---- Excerpted text
Are you ready to get Schmitfaced? Last Friday, Netflix’s big premiere was season three of House of Cards. This week, it’s Tina Fey’s new comedy Unbreakable Kimmy Schmidt, which stars...
Unbreakable Kimmy Schmidt: Mostly Positive Reviews for New Netflix Comedy
Written by Josh Wolford
  • Are you ready to get Schmitfaced?

    Last Friday, Netflix’s big premiere was season three of House of Cards. This week, it’s Tina Fey’s new comedy Unbreakable Kimmy Schmidt, which stars Ellie Kemper in the title role.

    The show is about a woman “who escapes a doomsday cult and decides to reclaim her life and start over in New York City. Armed with just a backpack, light-up sneakers, and a couple of way-past-due library books, Kimmy’’s ready to take on a world she didn’’t even think existed anymore.” All episodes of its first season are now available to stream.

    And if your looking for something to do this weekend, staying in and watching Unbreakable Kimmy Schmidt seems to be a decent option as early reviews are positive.

    The New York Times’ Alessandra Stanley says “the series leavens wacky absurdity with acid wit and is very funny.”

    Tina Fey, who created “30 Rock,” and Robert Carlock, its showrunner, apply that show’s alchemy to this one, and it works. Almost every scene has both whimsy and something darker, at once daftly effervescent and snidely cynical. And as on “30 Rock,” many of its jokes are New York-specific. At one point, Ellie, who has problems with sleepwalking, tries to strangle her roommate, Titus (Tituss Burgess). Titus indignantly tells her, “This isn’t the Chinatown bus — you can’t just choke someone who’s sleeping.”
--------
---- Dataset extract
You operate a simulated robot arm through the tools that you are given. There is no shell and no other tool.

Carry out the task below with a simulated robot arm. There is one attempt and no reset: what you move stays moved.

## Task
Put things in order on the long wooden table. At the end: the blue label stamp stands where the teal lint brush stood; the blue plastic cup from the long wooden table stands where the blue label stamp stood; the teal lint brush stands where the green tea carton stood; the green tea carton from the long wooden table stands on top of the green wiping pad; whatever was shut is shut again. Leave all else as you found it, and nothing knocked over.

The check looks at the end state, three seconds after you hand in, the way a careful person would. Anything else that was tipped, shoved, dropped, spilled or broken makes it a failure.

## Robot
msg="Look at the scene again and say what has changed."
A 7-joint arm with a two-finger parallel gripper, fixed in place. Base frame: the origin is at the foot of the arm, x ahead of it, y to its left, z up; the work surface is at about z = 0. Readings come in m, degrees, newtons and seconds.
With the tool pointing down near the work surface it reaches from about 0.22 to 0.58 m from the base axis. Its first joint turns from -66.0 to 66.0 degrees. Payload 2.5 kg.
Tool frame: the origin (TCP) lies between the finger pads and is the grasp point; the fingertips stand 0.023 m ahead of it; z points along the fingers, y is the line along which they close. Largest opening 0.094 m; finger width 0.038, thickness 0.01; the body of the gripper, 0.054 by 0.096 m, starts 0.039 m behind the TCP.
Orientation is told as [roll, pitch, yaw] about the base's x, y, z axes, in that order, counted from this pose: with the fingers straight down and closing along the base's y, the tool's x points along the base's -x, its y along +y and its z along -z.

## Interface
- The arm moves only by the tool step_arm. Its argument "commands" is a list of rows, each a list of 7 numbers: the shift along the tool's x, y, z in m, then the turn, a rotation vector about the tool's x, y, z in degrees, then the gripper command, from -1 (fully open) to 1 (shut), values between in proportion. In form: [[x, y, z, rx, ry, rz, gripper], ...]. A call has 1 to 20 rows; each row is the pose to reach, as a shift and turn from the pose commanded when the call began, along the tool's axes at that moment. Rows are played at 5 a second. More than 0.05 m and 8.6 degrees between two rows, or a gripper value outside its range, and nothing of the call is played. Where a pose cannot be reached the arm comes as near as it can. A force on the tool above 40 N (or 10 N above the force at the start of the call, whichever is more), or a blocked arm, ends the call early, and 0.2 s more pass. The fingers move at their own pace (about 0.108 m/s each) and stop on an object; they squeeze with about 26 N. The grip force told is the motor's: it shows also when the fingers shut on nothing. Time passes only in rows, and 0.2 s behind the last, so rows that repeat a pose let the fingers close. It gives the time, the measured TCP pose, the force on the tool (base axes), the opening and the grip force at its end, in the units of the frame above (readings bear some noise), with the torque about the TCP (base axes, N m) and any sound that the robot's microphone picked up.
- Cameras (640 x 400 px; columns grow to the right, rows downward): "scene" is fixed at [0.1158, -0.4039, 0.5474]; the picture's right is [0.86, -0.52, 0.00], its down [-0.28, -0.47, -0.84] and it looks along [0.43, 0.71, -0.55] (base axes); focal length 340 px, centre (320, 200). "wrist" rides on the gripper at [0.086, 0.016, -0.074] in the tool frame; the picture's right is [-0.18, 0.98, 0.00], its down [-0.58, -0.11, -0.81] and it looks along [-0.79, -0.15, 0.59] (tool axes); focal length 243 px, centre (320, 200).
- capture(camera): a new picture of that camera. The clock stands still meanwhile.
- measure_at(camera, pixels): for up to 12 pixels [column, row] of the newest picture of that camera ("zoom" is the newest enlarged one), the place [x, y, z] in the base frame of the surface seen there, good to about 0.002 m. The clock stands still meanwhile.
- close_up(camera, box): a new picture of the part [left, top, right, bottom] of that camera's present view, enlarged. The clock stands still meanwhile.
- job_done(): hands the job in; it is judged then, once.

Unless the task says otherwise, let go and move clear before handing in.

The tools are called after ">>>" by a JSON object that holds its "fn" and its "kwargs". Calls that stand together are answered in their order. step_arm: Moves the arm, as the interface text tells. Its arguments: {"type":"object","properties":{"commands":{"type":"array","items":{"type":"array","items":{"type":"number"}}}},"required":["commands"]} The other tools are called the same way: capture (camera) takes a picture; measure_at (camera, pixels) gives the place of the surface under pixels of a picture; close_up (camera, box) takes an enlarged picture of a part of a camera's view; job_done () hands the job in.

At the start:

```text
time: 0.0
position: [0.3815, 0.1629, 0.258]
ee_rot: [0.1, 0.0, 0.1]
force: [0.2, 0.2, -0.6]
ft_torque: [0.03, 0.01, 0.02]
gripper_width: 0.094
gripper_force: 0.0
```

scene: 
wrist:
--------
Exercise directions.
Keep the excerpted text going from its last sentence.

Exercise result.
    The A.V. Club’s Joshua Alston says it’s “not only a winning comedy; it exemplifies what a Netflix sitcom should be.”

    The show hinges on its lead actress, and Kemper is revelatory as Kimmy, a role that caters perfectly to the actor’s strengths. Kimmy is sensitive and guileless, but with a sturdy backbone and moxie to spare, a balance Kemper perfected while starring in The Office as Erin Hannon, a character with a similar silhouette. Kimmy could easily overwhelm an audience the same way she overwhelms those around her with manic joy, but she never feels like too much of a good thing. That’s a result of Kemper’s savvy performance as well as the scripts she’s working with, which allow Kimmy moments of loneliness and doubt even she remains a beacon of positivity.

    LA Weekly’s Inkoo Kang says the show is like 30 Rock, “but darker.”

    In her first starring role, the goofy and gawky Kemper thrives in a part written for her open face and joyful bewilderment. Kimmy Schmidt hasn’t yet figured out who she is, let alone where she belongs in this terrifying world, but I’m delighted Netflix has already given Fey and Carlock a second season for this brave new girl to figure herself out.

    The Hollywood Reporter’s Tim Goodman says that each of the first episodes “gets better as it goes.”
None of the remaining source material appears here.